Yusuf Kaplan
Soçi’de Erdoğan’la Putin arasında imzalanan Türkiye-Rusya Mutabakat Muhtırası, hem iki ülke ilişkilerinin seyrüseferinde hem de bölgenin geleceğinde etkili olacak tarihî bir anlaşma oldu.
SOÇİ MUHTIRASI: AB, ABD VE ARAP LİGİ’NE TARİHÎ BİR UYARI
Anlaşmada öne çıkarılması gereken üç önemli nokta var:
1-Türkiye’nin güvenliğinin teminat altına alınması;
2-Suriye’nin toprak bütünlüğünün öneminin bir kez daha vurgulanması;
3-Bölgede çıbanbaşı işlevi görecek, esas itibariyle İsrail’in çıkarlarına ve bölgede adım adım tesis etmeye çalıştığı emperyalist emellerine hizmet edecek kukla terör devletinin önünün kesilmesi.
Bu anlaşmayla geçen hafta Erdoğan-Trump arasında gerçekleştirilen YPG’nin bölgeden çekilmesini sağlayan Barış Pınarı Harekâtı’na ara verilmesiyle sonuçlanan anlaşma taçlanmış ve Türkiye’nin bölgedeki belirleyici aktörlerden biri olduğunu tescil eden stratejik konumu ispatlanmış oldu.
Bu anlaşmanın Türk-Rus ilişkilerini ne yönde etkileyebileceği, diğer ülkelerin bölgedeki emellerini ne oranda etkisiz hâle getirebileceği gibi meseleleri daha sonra tartışacağım.
Bu yazıda Ruh ruhu üzerinde biraz derin nefes alarak kafa patlatmak istiyorum. Türk-Rus ilişkilerinin seyrüseferini ve gelecekte kazanacağı yönelimi görebilmek açısından bu temel okuma çok işimize yarayabilir.
İSTANBUL FETHEDİLMESEYDİ, RUS RUHU İNŞA EDİLMEYEBİLİRDİ
Rus ruhu, Avrupalıların 17. yüzyıldan itibaren Westfalya düzeniyle bütün dünya üzerinde kurdukları hegemonyanın Rusya’da yol açtığı tartışmalar üzerine inşa edildi.
Avrupalıların geliştirdiği çok yönlü meydan okuma, Rusların -tıpkı Osmanlılar gibi- hem modernlikle hem de kendileriyle cesurca yüzleşmeleriyle ve hesaplaşmalarıyla sonuçlandı. Batıcılar ve Rus milliyetçileri arasındaki bu ateşli tartışma, Rus ruhu’nun tohumlarını ekilmesine, zamanla Rus ruhunun ete kemiğe bürünmesine yol açtı.

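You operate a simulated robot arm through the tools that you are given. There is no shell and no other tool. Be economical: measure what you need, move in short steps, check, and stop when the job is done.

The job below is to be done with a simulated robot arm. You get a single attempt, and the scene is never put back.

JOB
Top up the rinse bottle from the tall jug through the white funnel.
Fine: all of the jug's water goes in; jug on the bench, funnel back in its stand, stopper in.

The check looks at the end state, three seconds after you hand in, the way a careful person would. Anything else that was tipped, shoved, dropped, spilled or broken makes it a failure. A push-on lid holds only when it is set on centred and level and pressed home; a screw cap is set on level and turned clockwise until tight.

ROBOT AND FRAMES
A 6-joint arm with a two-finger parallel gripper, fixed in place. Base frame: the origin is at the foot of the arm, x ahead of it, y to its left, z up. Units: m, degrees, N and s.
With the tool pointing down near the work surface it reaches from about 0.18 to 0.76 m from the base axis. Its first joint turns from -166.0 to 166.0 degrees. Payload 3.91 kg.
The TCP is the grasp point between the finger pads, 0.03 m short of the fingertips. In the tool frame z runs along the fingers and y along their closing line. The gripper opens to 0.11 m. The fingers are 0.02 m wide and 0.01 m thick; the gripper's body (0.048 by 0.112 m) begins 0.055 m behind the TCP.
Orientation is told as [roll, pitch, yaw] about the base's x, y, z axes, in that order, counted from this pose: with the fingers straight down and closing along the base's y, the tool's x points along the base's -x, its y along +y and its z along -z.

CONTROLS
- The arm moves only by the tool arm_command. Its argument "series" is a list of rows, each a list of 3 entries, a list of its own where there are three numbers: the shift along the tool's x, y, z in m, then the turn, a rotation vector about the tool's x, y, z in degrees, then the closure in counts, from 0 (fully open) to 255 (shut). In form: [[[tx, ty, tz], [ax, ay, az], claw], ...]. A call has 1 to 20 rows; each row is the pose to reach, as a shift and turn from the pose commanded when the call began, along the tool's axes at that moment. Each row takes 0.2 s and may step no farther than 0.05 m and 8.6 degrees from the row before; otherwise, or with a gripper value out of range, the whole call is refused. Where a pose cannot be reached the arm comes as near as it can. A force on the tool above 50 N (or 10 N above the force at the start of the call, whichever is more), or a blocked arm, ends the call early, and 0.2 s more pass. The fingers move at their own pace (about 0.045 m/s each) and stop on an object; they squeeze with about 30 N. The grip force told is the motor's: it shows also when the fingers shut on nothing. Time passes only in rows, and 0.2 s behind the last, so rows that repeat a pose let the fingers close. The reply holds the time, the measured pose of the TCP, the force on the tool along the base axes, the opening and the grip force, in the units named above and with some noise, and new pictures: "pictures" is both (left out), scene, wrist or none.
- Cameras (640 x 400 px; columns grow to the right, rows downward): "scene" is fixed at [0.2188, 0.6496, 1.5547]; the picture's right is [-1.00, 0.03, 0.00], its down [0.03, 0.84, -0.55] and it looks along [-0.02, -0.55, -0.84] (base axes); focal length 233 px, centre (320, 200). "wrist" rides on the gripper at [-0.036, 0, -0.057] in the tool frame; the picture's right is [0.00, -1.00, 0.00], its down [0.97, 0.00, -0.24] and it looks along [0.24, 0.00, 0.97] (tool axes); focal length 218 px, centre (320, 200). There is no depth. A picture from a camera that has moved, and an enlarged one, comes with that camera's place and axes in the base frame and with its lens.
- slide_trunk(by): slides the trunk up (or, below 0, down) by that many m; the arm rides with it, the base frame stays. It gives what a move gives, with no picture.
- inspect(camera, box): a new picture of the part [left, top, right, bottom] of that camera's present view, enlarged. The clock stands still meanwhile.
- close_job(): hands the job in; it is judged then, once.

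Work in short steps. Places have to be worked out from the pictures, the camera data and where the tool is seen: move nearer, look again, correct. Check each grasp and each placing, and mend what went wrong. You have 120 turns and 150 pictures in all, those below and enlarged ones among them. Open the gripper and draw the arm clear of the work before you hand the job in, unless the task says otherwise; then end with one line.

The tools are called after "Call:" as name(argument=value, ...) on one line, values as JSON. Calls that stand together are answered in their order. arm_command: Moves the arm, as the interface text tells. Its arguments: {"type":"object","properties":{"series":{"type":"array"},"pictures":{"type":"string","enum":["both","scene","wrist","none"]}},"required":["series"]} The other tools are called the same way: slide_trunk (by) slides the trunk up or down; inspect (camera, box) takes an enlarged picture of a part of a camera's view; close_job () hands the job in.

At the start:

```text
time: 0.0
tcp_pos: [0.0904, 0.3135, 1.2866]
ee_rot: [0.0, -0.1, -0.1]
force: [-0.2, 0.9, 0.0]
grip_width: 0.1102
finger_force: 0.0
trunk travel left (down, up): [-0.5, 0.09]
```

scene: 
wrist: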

Bu arada Rusların kurucu bir ruh arayışı içine girmelerinin başlangıç noktası, İstanbul’un Türkler tarafından fethiydi.
İstanbul’un “düşmesi”, Rusları ziyadesiyle heyecanlandırdı; kelimenin iki anlamıyla da: Hem ürküttü hem de Rusların İstanbul’un düşmesi üzerine kendilerine Üçüncü Roma rolü biçmelerine yol açtı.
Başka bir ifadeyle, İstanbul’un fethedilmesi, Rusların kendilerini keşfetmelerini sağladı ve Rus ruhunun kök-temelini oluşturdu.
İstanbul düşmeseydi, Rus ruhu inşa edilemeyecekti, muhtemelen.
RUS RUHU’NUN ÜÇ SÜTUNU
Rus ruhu, üç sütun üzerine inşa edildi:
1-Ortodoks teo-politiği
2-Rus emperyal vizyonu
3-Edebiyat atılımı.
Ruslar, tarihte büyük roller oynamış bir millet değil. Hıristiyan olmaları, Rusların tarihlerinde yaşadıkları en önemli, en belirleyici dönüm noktası oldu.
Hıristiyanlığı, Ortodoks gelenek üzerinden benimsemiş olmaları, Ruslara hem din üzerinden bir millî kimlik kazandırdı hem de emperyal bir vizyon sahibi olmalarını sağladı.
Rusların Hıristiyanlık’la kurdukları ilişki, hiç bir zaman yalnızca dînî / teolojik bir ilişki olarak kalmadı; teo-politik bir ilişki oldu. İşte Rusların Hıristiyanlık’la Ortodoksluk üzerinden kurdukları bu teo-politik ilişki, İstanbul’un düşmesiyle birlikte hem Ruslara Bizans’ın vârisi oldukları bilinci kazandırdı hem de bu bilinç, sınır-ötesi bir imkâna, emperyal bir vizyona dönüştü Ruslar için.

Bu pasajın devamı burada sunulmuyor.